Identify and copy all lines of the material where the string "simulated" is found.
--- START Source material ---
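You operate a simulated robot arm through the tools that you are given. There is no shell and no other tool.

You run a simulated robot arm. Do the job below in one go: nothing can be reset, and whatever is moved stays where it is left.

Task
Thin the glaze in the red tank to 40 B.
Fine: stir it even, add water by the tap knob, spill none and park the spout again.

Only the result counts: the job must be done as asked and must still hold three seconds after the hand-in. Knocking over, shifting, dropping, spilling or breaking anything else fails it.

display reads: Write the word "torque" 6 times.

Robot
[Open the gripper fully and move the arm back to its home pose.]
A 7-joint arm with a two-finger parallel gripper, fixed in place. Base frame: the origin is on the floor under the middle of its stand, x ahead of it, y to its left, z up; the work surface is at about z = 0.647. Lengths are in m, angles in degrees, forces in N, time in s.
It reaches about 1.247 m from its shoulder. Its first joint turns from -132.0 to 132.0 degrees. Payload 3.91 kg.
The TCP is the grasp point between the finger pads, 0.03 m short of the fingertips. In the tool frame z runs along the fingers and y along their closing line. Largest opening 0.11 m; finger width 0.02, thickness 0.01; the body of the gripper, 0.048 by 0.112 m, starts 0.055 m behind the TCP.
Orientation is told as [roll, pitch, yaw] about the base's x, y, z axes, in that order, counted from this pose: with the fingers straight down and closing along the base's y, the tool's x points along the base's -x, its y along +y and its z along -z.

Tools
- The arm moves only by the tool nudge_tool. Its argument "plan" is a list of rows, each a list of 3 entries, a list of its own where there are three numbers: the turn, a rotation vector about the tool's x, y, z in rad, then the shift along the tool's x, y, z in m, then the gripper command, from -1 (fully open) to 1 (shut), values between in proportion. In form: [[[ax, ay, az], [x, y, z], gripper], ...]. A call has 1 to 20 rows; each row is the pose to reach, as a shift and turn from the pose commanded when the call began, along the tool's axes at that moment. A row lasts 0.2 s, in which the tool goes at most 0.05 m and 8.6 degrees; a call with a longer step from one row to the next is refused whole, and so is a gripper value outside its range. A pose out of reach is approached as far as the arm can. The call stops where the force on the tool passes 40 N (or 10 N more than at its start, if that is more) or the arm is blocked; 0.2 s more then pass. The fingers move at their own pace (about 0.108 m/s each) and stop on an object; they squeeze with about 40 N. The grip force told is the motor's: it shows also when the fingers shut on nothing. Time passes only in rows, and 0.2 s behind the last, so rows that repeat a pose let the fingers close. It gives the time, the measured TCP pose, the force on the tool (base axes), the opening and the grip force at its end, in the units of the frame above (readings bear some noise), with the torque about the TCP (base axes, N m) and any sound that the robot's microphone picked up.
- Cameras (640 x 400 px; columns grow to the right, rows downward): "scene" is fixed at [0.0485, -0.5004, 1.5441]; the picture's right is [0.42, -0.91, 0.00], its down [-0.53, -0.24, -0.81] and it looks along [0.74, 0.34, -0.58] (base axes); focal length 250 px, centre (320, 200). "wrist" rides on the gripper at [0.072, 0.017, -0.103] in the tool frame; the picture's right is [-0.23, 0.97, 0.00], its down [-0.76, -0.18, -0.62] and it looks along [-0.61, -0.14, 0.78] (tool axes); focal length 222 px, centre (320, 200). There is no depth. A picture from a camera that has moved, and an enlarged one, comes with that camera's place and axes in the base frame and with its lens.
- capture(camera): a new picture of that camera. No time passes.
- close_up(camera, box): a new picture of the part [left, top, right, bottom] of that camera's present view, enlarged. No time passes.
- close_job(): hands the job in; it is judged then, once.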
--- END Source material ---
Written solution:
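You operate a simulated robot arm through the tools that you are given. There is no shell and no other tool.
You run a simulated robot arm. Do the job below in one go: nothing can be reset, and whatever is moved stays where it is left.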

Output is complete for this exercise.